3. Untuk Dimensi Responsiviness (Respon atau Ketanggapan), terdiri atas

indikator :

a) Merespon setiap pelanggan atau pemohon yang ingin mendapatkan

pelayanan.

b) Petugas atau aparatur melakukan pelayanan dengan cepat.

33

c) Petugas atau aparatur dengan melakukan pelayanan dengan tepat.

d) Petugas atau aparatur melakukan pelayanan dengan cermat.

e) Petugas atau aparatur melakukan pelayanan dengan waktu yang tepat.

f) Semua keluhan pelanggan direspon oleh petugas.

4. Untuk Dimensi Assurance (Jaminan), terdiri atas indikator :

a) Petugas memberikan jaminan tepat waktu dalam pelayanan.

b) Petugas memberikan jaminan biaya dalam pelayanan.

c) Petugas memberikan jaminan legalitas dalam pelayanan.

d) Petugas memberikan jaminan kepastian biaya dalam pelayanan.

5. Untuk Dimensi Empathy (Empati), terdiri atas indikator :

a) Mendahulukan kepentingan pemohon atau pelanggan.

b) Petugas memberikan pelayanan dengan sikap ramah.

c) Petugas melayani dengan sikap sopan santun.

d) Petugas melayani dengan tidak diskriminasi (membeda-bedakan).

e) Petugas melayani dan menghargai setiap pelanggan.

Menurut Keputusan MENPAN Nomor. 38 Tahun 2012 Instrumen penilaian

pelayanan sebagaimana termuat mencakup komponen dan indikator penilaian

sebagai berikut:

1. Visi, misi, dan motto pelayanan

Komponen ini berkaitan dengan visi, misi, dan motto pelayanan yang memotivasi

pegawai untuk memberikan pelayanan terbaik.
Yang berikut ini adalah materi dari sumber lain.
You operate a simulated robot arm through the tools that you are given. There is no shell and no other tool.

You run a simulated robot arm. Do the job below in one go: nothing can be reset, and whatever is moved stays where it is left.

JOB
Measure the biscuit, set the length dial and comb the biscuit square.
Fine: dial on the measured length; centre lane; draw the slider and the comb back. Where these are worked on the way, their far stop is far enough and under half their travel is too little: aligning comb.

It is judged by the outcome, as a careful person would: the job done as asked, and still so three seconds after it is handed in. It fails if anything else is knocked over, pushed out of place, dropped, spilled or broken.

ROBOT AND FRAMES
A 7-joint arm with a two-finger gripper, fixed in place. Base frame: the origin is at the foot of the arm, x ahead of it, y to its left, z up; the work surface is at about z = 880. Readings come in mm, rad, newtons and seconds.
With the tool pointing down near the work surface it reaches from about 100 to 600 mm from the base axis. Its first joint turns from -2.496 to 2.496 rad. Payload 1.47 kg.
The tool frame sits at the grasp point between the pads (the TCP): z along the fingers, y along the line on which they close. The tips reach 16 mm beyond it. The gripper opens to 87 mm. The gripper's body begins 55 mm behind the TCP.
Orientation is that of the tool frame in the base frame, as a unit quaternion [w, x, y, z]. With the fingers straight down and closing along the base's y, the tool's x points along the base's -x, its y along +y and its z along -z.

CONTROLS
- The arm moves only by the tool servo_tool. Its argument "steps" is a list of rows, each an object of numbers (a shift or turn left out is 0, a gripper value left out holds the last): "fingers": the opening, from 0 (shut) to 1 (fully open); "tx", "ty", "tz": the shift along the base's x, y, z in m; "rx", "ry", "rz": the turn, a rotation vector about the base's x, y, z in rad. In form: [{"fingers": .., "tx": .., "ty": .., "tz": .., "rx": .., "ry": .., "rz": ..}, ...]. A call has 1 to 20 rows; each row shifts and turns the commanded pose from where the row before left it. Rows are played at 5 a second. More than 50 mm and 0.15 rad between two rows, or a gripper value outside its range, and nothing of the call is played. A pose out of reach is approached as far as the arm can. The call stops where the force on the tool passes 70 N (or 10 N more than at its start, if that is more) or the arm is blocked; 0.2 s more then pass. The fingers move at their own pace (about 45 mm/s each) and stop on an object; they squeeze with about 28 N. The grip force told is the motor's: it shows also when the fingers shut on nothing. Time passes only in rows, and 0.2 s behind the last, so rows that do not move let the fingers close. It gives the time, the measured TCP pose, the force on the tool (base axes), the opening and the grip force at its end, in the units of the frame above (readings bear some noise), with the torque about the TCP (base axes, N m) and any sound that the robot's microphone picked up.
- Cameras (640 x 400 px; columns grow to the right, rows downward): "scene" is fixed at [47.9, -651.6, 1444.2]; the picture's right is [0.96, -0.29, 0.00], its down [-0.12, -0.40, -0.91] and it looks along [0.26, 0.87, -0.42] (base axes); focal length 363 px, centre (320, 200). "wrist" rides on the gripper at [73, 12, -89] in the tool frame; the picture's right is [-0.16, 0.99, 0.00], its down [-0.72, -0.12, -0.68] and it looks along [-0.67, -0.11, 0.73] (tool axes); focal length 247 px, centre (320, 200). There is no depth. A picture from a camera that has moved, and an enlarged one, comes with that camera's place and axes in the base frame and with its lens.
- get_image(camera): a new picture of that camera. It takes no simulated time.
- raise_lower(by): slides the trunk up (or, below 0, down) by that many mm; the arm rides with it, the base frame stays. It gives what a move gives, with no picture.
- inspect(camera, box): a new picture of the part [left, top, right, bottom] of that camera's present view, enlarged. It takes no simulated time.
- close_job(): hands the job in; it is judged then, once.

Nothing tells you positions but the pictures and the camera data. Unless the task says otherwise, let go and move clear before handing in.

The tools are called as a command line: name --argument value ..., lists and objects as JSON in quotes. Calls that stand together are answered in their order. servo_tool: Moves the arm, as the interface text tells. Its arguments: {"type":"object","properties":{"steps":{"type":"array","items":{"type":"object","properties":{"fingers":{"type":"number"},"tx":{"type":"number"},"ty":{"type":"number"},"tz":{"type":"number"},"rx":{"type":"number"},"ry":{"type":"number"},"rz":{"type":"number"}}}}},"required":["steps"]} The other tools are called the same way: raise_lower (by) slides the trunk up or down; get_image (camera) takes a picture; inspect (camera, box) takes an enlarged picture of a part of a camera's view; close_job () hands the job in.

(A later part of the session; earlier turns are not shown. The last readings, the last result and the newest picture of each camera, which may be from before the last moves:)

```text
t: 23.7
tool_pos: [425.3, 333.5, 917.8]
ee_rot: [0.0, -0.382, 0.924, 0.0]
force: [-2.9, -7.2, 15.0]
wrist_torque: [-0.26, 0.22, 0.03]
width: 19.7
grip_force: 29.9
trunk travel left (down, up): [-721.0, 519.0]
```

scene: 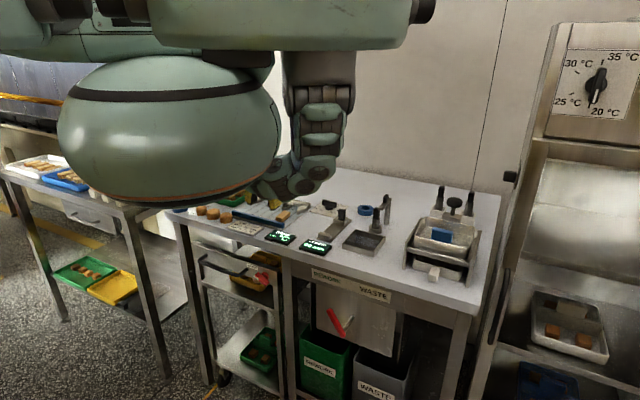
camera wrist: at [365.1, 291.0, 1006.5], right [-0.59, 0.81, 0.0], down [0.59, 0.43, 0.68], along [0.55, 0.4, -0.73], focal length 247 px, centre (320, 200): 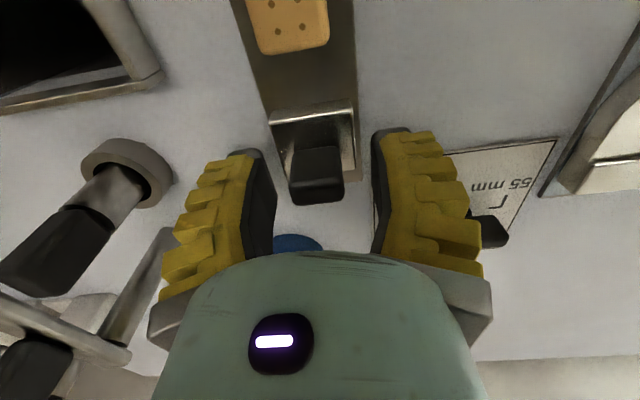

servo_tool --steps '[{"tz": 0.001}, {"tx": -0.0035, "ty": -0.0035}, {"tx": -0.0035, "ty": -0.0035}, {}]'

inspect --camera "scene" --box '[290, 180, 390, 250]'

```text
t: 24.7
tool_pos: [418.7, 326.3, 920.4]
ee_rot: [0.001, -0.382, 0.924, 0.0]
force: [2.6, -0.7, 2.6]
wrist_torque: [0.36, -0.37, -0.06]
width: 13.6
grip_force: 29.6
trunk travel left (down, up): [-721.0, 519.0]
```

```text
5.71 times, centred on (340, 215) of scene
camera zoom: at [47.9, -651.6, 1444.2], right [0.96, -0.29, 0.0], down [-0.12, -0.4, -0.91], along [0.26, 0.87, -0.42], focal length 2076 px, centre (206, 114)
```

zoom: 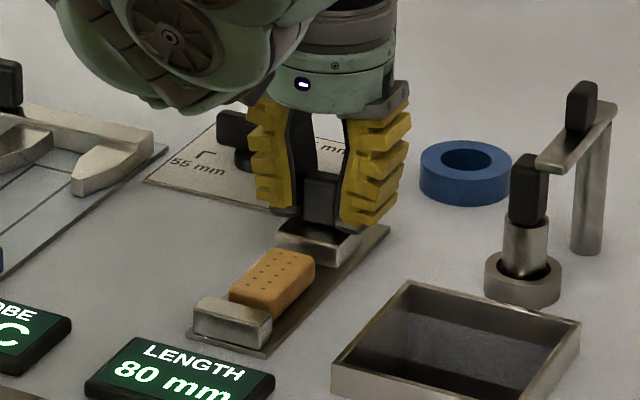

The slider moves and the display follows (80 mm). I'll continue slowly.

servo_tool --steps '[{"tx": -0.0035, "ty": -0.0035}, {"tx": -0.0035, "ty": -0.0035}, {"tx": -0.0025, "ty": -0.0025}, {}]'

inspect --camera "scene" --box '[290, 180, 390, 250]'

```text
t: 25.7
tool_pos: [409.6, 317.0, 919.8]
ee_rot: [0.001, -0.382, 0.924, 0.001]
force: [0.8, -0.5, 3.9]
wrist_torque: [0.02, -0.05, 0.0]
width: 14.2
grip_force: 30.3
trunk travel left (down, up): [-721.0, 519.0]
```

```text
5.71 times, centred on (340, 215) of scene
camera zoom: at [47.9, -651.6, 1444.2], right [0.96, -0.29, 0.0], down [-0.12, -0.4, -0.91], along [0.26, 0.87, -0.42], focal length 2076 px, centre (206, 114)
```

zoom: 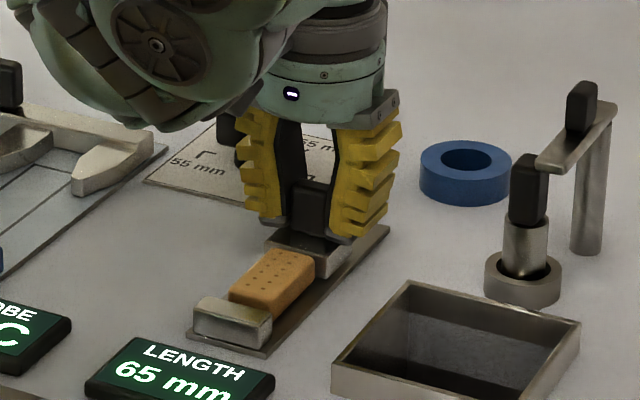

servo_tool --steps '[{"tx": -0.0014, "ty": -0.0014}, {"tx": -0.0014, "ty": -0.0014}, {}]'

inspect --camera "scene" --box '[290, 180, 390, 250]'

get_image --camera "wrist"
Indikator penilaian untuk

komponen ini meliputi:

34

a. Adanya visi dan misi yang dijabarkan dalam perencanaan (Renstra, Renja)

mengacu UU Nomor 25 Tahun 2009 tentang Pelayanan Publik.

b. Penetapan motto pelayanan yang mampu memotivasi pegawai untuk

memberikan pelayanan terbaik.

c. Motto pelayanan diumumkan secara luas kepada pengguna layanan.

2. Standar Pelayanan dan Maklumat Pelayanan.

Dalam rangka memberikan kepastian, meningkatkan kualitas, dan kinerja

pelayanan sesuai dengan kebutuhan masyarakat dan selaras dengan kemampuan

Penyelenggara sehingga mendapatkan kepercayaan masyarakat, maka

penyelenggara pelayanan perlu menyusun, menetapkan, dan menerapkan Standar

pelayanan. Indikator penilaian untuk komponen ini meliputi:

a. Penyusunan, penetapan, dan penerapan standar pelayanan yang mengacu

Undang-undang Nomor 25 Tahun 2009 tentang Pelayanan Publik.

b. Maklumat Pelayanan yang dipublikasikan.

c. Sistem, Mekanisme, dan Prosedur

3. Sistem, Mekanisme dan Prosedur

Komponen ini berkaitan dengan sistem dan prosedur baku dalam mendukung

pengelolaan pelayanan yang efektif dan efisien untuk memberikan kepuasan

kepada masyarakat pengguna pelayanan. Sistem dan prosedur baku meliputi

Standar Operasional Prosedur. Indikator penilaian untuk komponen ini meliputi:

a. Memiliki sertifikat ISO 9001:2008 dalam menyelenggarakan pelayanan

publik dengan ruang lingkup semua jenis mengacu UU 25/2009

35

b. Menerapkan Sistem Manajemen Mutu (SMM), namun tidak memiliki

sertifikat ISO 9001:2008

c. Penetapan Standar Operasional Prosedur (SOP)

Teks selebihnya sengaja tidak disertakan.